▶ **Quoted passage**:
FISCAL/RESOURCE IMPACT
The rate level of E-1 TOU is based on the FY 2026 cost estimates and is therefore designed to
produce the same revenue increase percentage as that expected from the standard E-1 rates
adopted by Council effective July 1, 2025.
STAKEHOLDER ENGAGEMENT
Staff provided an update on the development of E-1 TOU rates at the December 4, 2024 UAC
meeting. On June 4, 2025, staff presented the TOU rate proposals to the UAC. Commissioners
reported that the UAC subcommittee had met with staff twice and commented that it is
important to communicate to customers why it is important to use electricity during the solar
production hours (energy is cleaner and cheaper) potentially using appropriate naming or
branding and that E-1 TOU rates would be even more impactful if the dollar impact of shifting
load to the super-off peak was greater. One Commissioner asked whether staff had considered
maximizing the price differential between the super off-peak and peak in order to provide more
of a financial incentive to customers and staff responded that different TOU periods were
examined and that changing the TOU periods did not change the resulting rates very much. The
UAC unanimously recommended approval of this proposal. The details of the meeting are
available on the City’s website at the following link:
https://cityofpaloalto.primegov.com/Portal/Meeting?meetingTemplateId=17431
Since the June 4, 2025 UAC meeting staff added the requirement that residential customers must
have an AMI meter installed in order to participate in the E-1 TOU rate schedule. This is reflected
in Attachment B.

▶ **Supplied material**:
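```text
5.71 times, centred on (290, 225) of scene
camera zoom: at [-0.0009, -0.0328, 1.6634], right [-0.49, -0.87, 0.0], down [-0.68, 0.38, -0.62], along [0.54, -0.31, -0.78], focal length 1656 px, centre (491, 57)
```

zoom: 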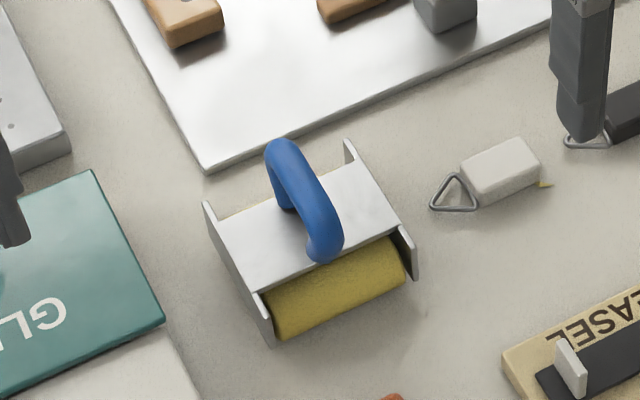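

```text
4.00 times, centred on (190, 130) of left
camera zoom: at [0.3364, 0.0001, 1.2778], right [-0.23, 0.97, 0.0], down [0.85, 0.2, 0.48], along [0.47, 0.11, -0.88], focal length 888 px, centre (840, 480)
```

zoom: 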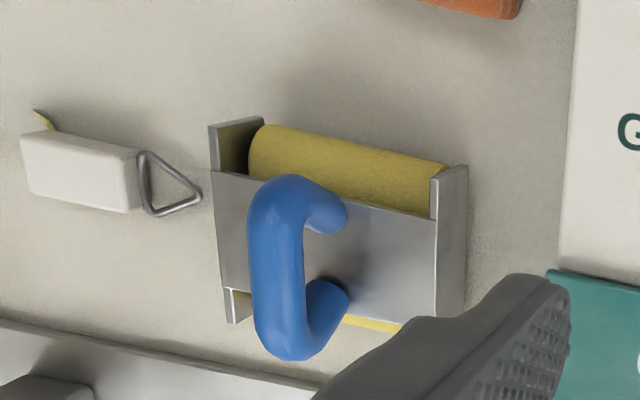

▶ **Exercise**:
Please copy out the portion of the quoted passage from "FISCAL/RESOURCE IMPACT" to "July 1, 2025." without changes.

▶ **Complete answer**:
FISCAL/RESOURCE IMPACT
The rate level of E-1 TOU is based on the FY 2026 cost estimates and is therefore designed to
produce the same revenue increase percentage as that expected from the standard E-1 rates
adopted by Council effective July 1, 2025.